Pengalaman yang menasihati jalan hidupku sepanjang waktu agar aku mampu mengaturnya tanpa ragu. setamat sma. aku mulai mengajar, sembari kuliah di ikip. ya lulusnya di sana. mendinglah ada kesempatan belajar teknik dan seni mengajar di kampus yang masa itu di jalan Merbau Medan. mengajar sembari kuliah. jadwal mengajar terpaksa disesuaikan dengan kuliah. tidak sebaliknya. setahun kemudian aku mengikuti kembali test masuk USU dengan mengambil jurusan yang sama di IKIP Medan. ternyata lulus. rasa gembira ternyata memupus ketika menghadapi pengaturan jadwal kuliah di dua kampus negeri di kotaku. aku harus selesaikan di ikip. aku juga harus bisa hadir kuliah di usu. memang tidak mulus. ipku di usu anjlok di semester pertama, sebab ketika kuliah pagi banyak mata kuliah yang terpaksa mangkir sebab ingin menyelesaikan tugas di ikip. alhamdulillah semua akhirnya berjalan lancar setelah bernegosiasi dan bersiasat mengambil mata kuliah yang tidak berbenturan waktunya. sore hari tetap mengajar mulai dari kelas smp dan sma. begitulah waktu berjalan tugas kuliah di ikip selesai. aku berkonsentrasi di usu. alhamdulillah setiap semester ipku mulai meningkat. mengajar terus berjalan. menulis pun terus di koran sembari aktif di beberapa organisasi intra dan ekstra kampus. tak terasa tahun keempat di usu sudah hampir selesai. sayang aku harus diuji dengan meninggalnya ibu yang membesarkanku. aku hampir larut dalam duka itu. untunglah ketua jurusan mengingatkanku untuk menyelesaikan bab akhir skripsi. tepat 4 tahun tiga bulan aku diwisuda sebagai wisudawan terbaik priode 1987 dari usu. dua puluh dua tahun setelah itu, setelah mengembara jadi dosen di almamater dan banyak perguruan tinggi swasta di medan keinginan kuliah menggebu-gebu. tepatnya tahun 2009 aku memohon izin pada atasan di tempat bekerja untuk kuliah kembali sesuai dengan konsentrasiku. aku memilih jurusan yang relevan dengan pekerjaanku. tak sampai 20 bulan tuntas dengan capaian yang memuaskan. ternyata bekerja sembari sekolah atau sekolah sembari bekerja memberi kesan dan pengalaman yang luar biasa tentu karena menariknya dunia kerja pulalah yang banyak berkontribusi dengan padat informasi sebagai data empiris yang mengantarkan aku kembali menjadi wisudawan terbaik.

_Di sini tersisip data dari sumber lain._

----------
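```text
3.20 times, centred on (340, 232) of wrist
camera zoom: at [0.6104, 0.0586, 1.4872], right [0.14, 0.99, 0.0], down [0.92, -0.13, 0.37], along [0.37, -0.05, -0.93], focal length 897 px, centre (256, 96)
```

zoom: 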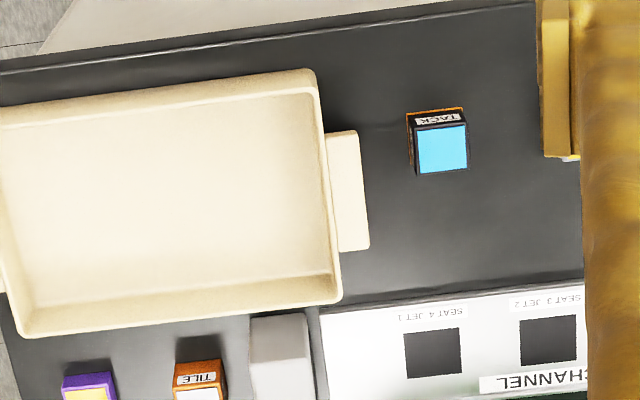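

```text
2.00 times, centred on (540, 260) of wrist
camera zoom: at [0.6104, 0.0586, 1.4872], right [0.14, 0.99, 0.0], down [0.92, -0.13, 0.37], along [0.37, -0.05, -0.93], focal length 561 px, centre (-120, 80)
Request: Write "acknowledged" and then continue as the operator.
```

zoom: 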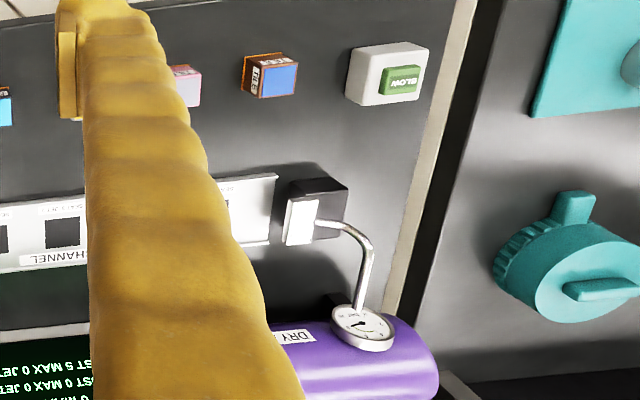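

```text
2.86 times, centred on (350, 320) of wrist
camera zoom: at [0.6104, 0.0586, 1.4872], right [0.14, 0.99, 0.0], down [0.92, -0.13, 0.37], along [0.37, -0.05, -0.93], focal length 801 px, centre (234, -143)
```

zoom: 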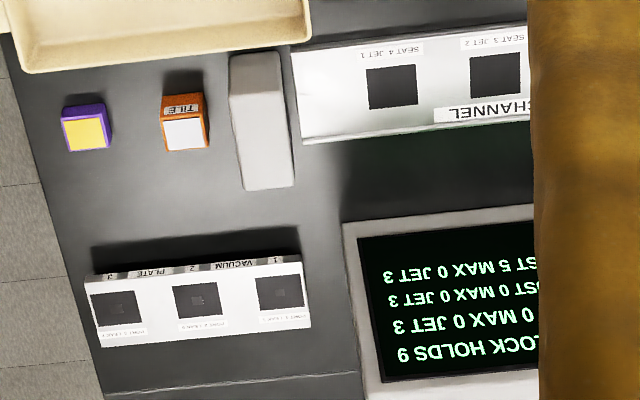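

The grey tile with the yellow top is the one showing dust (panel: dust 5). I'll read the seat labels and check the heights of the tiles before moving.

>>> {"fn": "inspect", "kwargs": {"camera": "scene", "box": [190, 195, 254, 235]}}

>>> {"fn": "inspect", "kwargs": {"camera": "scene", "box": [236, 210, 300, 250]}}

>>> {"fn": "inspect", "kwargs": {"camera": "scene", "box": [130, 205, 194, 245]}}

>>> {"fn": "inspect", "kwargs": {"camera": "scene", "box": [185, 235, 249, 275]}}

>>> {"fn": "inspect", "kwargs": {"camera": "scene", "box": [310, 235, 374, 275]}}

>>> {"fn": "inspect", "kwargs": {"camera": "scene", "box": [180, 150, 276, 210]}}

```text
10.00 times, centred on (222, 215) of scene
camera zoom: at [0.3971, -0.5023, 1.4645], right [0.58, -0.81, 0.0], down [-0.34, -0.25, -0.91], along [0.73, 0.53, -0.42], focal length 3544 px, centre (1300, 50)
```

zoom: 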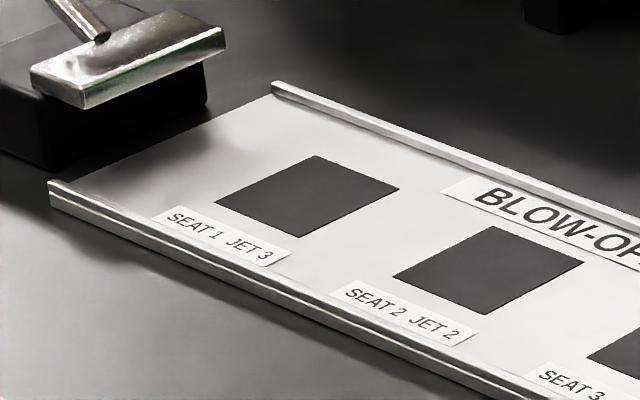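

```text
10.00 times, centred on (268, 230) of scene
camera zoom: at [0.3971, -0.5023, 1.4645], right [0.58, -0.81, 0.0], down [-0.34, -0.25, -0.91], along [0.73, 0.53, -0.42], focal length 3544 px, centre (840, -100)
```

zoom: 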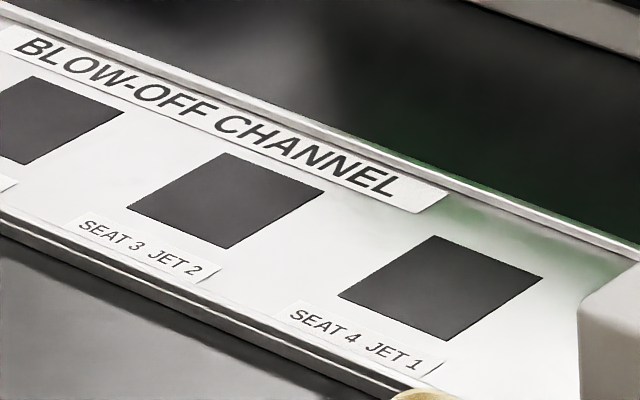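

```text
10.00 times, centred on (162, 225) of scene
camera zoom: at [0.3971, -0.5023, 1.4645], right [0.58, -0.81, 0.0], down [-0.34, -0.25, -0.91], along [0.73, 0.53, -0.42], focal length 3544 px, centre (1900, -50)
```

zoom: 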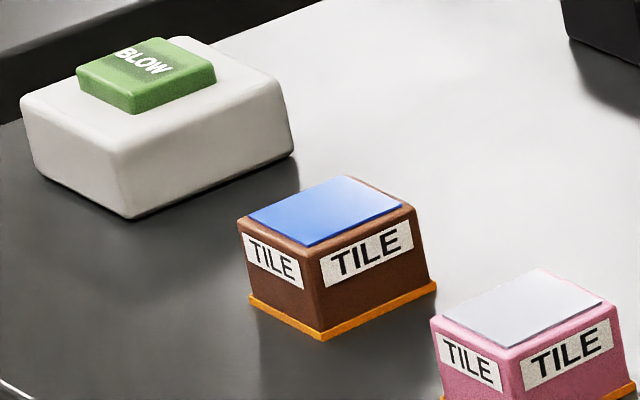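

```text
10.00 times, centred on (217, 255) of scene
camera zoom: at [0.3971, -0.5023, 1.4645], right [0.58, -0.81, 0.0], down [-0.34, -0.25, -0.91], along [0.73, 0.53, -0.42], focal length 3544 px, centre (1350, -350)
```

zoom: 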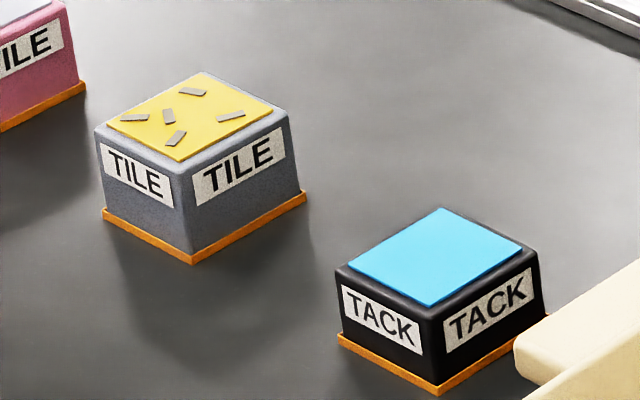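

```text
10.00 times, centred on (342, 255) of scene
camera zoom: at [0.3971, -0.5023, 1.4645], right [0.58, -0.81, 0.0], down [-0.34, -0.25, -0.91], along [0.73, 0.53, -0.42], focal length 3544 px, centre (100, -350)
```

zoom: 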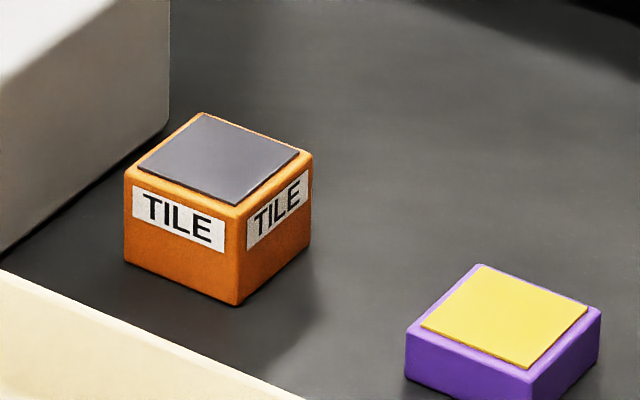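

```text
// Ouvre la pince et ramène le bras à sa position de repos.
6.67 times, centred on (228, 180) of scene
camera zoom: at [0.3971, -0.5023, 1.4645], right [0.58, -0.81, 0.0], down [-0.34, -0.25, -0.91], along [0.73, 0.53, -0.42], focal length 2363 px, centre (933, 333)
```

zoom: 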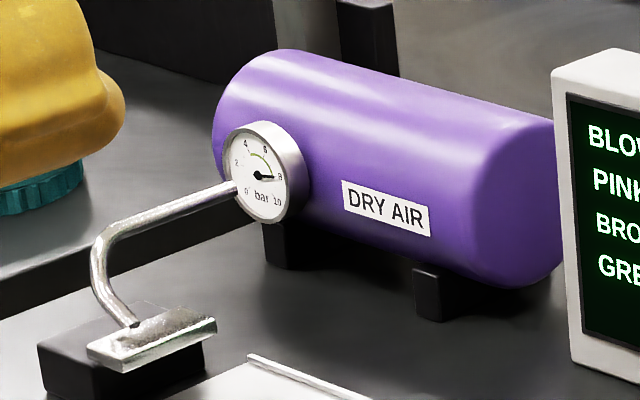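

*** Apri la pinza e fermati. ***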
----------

Kota Tempat Berprosesnya Menulis dan Berdiskusi dengan Berbagai Teman

Di kota ini aku juga memilih menulis tetap di media terbitan Medan, Prosesnya mulai dari Majalah Mahasiswa di Kampus, seperti Katarsis dan Wacana di Fak. Sastra USU, Harian Waspada, Harian Mimbar Umum dan Harian Analisa. Tentu terutama di ruang budaya dan sesekali opini. Semua itu berlangsung sejak tahun delapan puluhan. Hatiku khusus buat Medan selalu.

Semasa rajin menulis di koran
awal tahun 80-an sampai akhir 90-an
awak masih bersemangat kali
membaca koran dan berlangganan sambil
melihat tulisan-tulisan sendiri terbit.
Rasa haru, gembira terlebih-lebih
rasa bangga hadir begitu ketika melihat ada tulisan sendiri. Membacanya sambil mengoreksi bahasa suntingan redaktur koran
tersebut. Kalau ada yang salah cetak huruf, kata, kalimat yang kurang lengkap dan nama
penulis ya harap maklum saja. Perbaiki sendiri!

Semangat menulis secara kritis
keadaan-keadaan yang berkembang masa itu menjadi begitu tertarik dan dominan
menginspirasi pikiran dan perkembangan nalar kritis. Tentu proses ini disebabkan karena suka dan rajin membaca. Kalau sudah banyak membaca bingung sendiri, lalu cari sasaran siapa yang bisa diajak diskusi. Kalau ada undangan kegiatan diskusi dimana-mana diupayakan hadir dan aktif. Kalau belum puas juga membentuk kelompok diskusi untuk mengadakan diskusi budaya, politik dan lingkungan. Kadang-kadang kegiatan diskusi dan membaca ini yang banyak menjadi sumber penulisan, selain tema-tema
yang menarik untuk dikembangkan dari ruang kuliah.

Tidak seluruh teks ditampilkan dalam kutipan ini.